Inflation is the decline of purchasing power of a given currency over time.

I think everyone would agree on the definition of inflation as per above, but views on what causes it tend to differ quite a lot sometimes.

For example, some people argue that the current inflation rate is mainly caused by the monetary and fiscal policies implemented over the last years, central banks printed too much money. The problem with this argument is, however, that the correlation between money supply and CPI is hard to prove. Japan is a prime example of this, its money supply has increased enormously over the last decades and not only hasn't it experienced inflation, it's even been struggling with deflation for more than two decades. US and Europe too have increased significantly their money supply over the last decade and neither of them experienced high and persistent inflation.

It's true that, in some cases, money printing causes inflation, but the increase in prices of goods and services is not a direct effect of money printing. In fact, inflation only occurs if the new money increases demand to the point that supply can't keep up.

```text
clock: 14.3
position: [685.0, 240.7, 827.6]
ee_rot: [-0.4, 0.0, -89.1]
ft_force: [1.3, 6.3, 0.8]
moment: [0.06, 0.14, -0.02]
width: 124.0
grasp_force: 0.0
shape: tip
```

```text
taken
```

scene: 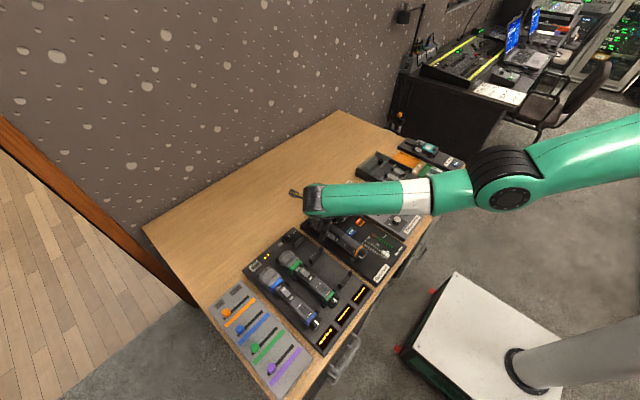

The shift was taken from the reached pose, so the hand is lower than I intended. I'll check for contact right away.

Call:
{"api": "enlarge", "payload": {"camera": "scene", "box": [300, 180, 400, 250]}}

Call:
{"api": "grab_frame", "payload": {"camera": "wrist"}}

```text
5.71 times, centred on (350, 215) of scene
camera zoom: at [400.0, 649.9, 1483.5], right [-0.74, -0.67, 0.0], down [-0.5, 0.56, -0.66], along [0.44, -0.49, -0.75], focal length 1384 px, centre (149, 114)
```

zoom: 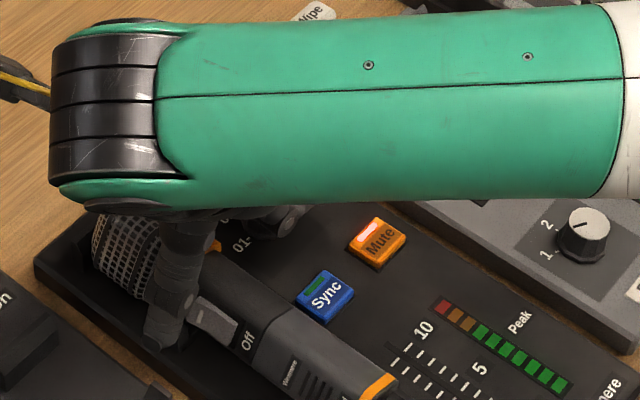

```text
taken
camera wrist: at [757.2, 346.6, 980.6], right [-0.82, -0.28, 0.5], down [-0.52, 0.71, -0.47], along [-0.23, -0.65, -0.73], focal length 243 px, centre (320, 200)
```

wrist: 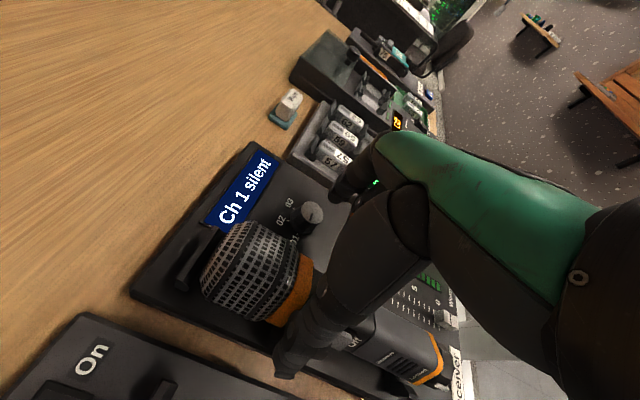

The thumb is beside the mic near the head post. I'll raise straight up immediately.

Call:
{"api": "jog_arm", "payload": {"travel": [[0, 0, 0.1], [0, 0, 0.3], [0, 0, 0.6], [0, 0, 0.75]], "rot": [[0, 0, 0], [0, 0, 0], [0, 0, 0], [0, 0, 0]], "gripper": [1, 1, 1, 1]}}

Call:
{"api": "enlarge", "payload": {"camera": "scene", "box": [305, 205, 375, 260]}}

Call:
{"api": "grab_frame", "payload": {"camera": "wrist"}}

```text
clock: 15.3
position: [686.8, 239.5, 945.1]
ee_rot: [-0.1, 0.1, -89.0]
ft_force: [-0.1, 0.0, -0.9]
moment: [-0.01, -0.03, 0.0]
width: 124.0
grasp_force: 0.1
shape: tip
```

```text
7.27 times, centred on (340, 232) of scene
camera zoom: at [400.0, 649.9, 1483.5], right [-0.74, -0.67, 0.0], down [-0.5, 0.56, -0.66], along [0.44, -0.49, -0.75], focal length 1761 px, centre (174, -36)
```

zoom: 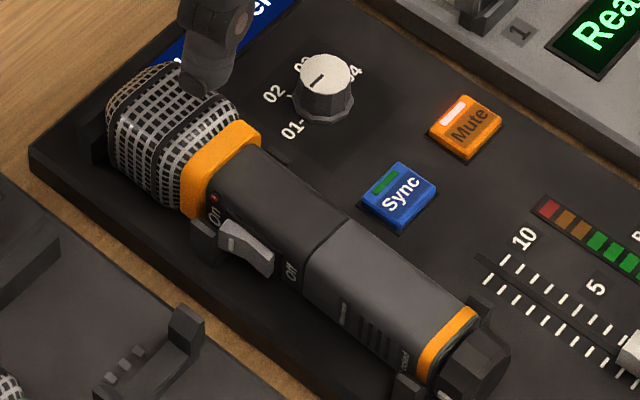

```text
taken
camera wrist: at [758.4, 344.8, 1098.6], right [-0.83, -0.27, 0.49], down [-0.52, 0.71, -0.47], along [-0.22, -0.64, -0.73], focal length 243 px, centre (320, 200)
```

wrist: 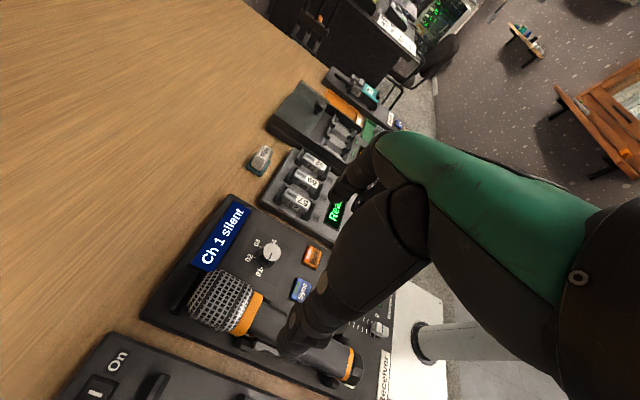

Inflation can be caused by many factors (e.g. cost-push inflation, demand-pull inflation, self-fulfilling inflation expectations and Phillips curve). And depending on what causes inflation, central banks may or may not be able to implement a proper and effective policy in response to it. If inflation is demand driven, then hiking interest rates is the solution, but if supply chain issues and the statistics being messed up by the pandemic are the main causes of inflation, hiking interest rates will sure lower inflation but it will also kill demand, which would be like curing the disease by killing the patient.

What do you guys think is causing the current level of inflation? And most importantly, why do you think that?